**WHAT IS ASKED**. Below is a listing; reproduce each line of it exactly. Put them in a Markdown table headed Number and Entry, one numbered row for each line that is not blank.

## Begin

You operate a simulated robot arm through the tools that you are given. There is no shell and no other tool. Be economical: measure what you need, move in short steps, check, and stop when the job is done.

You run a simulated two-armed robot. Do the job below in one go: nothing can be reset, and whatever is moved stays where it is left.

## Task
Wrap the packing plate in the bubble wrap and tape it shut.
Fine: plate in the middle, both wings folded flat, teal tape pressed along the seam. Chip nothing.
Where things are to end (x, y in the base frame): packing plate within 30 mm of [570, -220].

## End

**THE RESULT**.
| Number | Entry |
|---|---|
| 1 | You operate a simulated robot arm through the tools that you are given. There is no shell and no other tool. Be economical: measure what you need, move in short steps, check, and stop when the job is done. |
| 2 | You run a simulated two-armed robot. Do the job below in one go: nothing can be reset, and whatever is moved stays where it is left. |
| 3 | ## Task |
| 4 | Wrap the packing plate in the bubble wrap and tape it shut. |
| 5 | Fine: plate in the middle, both wings folded flat, teal tape pressed along the seam. Chip nothing. |
| 6 | Where things are to end (x, y in the base frame): packing plate within 30 mm of [570, -220]. |